A judgment of contempt and an order to pay a sum of money must be based on a finding that the contemnor has the capability to pay. Cf. Sodones v. Sodones, 366 Mass. 121 , 130 (1974). The ability to pay must be determined both for arrearages and continuing support payments. Compare Newman v. Newman, 12 Mass. App. Ct. 874 , 875 (1981), and cases cited. There must be a new hearing.

3. The judge's rationale. The judge wrote at some length in his rationale about two collateral matters that appear to have affected his view of the mother's credibility, even though he made no findings as to those matters. Because the views he expressed may be perceived as suggesting that he was predisposed to summary disposition of the complaints, we think it best that the case be heard by a different judge on remand.

Conclusion. We vacate the two judgments of November 13, 2007, and we remand the matter to the Probate and Family Court for further proceedings consistent with this memorandum and order before a different judge.

So ordered.


FOOTNOTES

[Note 1] In his decision, the judge also recognized that the father's testimony and the information he provided on his financial statement were irrelevant and not credible.

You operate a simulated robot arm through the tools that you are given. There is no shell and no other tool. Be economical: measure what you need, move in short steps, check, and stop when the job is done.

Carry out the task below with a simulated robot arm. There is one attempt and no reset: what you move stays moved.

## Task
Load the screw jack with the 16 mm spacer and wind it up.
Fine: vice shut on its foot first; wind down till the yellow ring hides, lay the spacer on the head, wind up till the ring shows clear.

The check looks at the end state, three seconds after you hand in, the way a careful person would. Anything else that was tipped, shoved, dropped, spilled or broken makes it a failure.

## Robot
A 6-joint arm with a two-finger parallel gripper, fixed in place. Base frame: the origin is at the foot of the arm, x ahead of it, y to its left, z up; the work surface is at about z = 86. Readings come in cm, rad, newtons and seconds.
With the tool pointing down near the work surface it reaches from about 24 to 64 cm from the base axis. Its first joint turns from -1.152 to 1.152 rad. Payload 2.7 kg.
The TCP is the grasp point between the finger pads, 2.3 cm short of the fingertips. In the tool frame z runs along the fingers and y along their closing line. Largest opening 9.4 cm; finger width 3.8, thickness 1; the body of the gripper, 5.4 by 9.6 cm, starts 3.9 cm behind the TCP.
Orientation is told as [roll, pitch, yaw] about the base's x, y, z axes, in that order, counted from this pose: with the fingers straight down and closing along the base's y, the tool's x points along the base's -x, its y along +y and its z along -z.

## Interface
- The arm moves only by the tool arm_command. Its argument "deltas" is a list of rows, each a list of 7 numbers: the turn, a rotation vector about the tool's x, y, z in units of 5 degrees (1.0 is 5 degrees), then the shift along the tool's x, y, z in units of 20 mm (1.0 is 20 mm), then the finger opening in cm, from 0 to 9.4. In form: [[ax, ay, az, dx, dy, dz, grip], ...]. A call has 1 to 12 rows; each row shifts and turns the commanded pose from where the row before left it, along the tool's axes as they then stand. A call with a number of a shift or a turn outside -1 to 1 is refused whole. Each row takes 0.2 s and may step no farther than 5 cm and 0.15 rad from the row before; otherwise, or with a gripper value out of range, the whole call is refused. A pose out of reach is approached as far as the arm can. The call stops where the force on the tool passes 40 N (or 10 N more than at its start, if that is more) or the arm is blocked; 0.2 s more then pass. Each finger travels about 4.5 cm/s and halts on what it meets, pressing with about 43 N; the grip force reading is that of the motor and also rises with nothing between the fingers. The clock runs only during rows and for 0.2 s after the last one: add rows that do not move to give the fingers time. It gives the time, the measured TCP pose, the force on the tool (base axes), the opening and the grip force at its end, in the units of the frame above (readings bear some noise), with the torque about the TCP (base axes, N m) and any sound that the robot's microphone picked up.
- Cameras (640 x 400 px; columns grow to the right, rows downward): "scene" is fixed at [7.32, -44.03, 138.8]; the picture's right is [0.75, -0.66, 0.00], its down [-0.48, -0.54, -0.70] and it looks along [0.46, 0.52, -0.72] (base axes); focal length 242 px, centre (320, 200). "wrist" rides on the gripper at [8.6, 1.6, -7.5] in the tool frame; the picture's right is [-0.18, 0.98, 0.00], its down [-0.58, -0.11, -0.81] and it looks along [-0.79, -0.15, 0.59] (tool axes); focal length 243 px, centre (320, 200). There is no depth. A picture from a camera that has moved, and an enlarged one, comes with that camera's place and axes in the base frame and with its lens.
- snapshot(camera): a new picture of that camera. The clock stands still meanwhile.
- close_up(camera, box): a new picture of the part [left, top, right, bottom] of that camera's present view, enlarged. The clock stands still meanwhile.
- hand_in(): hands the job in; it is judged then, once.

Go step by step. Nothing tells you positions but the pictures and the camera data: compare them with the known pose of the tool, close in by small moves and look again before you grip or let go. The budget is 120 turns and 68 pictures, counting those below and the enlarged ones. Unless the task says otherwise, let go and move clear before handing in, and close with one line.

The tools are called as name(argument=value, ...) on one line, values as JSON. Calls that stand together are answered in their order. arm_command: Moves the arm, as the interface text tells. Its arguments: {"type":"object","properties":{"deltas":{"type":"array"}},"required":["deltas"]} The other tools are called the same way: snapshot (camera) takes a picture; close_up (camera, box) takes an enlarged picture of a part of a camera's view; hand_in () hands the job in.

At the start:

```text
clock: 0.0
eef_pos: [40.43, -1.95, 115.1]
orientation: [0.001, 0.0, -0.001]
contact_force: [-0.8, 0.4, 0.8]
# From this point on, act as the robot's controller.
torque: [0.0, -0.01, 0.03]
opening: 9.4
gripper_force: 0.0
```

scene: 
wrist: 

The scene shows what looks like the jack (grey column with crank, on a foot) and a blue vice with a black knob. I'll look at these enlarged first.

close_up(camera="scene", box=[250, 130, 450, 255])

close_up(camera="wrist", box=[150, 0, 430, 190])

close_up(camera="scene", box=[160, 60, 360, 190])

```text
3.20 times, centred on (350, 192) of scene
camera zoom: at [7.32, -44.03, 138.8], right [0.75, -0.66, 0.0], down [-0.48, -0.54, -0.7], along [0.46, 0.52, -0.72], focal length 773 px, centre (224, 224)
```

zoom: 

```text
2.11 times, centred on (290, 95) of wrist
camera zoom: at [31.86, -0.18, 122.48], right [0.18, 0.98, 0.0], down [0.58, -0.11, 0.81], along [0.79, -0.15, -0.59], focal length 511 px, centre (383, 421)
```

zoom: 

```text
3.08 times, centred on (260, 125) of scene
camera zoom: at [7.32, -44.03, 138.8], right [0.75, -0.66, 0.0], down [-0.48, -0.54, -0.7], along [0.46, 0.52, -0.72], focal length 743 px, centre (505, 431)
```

[Note 2] At the conclusion of the trial the judge volunteered a “heads up” to the mother, stating: “You do owe money. I don't know exactly yet how much ..., but you do have assets.” In a further exchange, the mother stated she was on limited income, that it was declining, and that she had no available assets. The judge disagreed, citing equity in her house, funds in a 401(k) plan, funds in a bank account, and a car. The judge made no findings concerning these assets. Cf. Pagar v. Pagar, 9 Mass. App. Ct. 1 , 8 (1980).